▶ **Task description**
Give the number of lines holding the string "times" and nothing more.

____ Information supplied

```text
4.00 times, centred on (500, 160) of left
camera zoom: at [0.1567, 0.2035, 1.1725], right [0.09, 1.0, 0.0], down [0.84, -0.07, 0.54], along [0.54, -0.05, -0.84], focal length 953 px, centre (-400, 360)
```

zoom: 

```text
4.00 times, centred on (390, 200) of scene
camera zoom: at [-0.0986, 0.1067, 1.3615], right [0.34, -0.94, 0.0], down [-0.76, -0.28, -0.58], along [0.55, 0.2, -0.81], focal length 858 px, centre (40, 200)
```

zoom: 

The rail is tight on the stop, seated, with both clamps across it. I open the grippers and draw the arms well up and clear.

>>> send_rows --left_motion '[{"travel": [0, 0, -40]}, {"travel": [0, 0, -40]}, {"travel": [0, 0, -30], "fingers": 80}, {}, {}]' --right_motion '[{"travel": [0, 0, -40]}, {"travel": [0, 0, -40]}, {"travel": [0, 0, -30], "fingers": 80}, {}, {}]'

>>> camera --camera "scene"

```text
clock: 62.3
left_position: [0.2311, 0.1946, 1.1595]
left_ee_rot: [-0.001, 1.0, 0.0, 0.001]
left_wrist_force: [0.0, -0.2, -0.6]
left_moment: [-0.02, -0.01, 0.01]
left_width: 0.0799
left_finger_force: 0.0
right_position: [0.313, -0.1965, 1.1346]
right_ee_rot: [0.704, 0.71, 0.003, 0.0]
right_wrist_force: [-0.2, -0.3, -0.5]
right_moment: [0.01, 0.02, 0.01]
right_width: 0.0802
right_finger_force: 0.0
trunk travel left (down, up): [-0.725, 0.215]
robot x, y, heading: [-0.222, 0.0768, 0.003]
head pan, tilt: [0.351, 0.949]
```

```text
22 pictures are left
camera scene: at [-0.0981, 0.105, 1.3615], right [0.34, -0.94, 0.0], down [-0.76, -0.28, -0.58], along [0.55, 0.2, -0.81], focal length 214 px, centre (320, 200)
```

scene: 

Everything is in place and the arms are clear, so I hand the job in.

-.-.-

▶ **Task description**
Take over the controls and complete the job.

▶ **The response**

________

▶ **The response**
2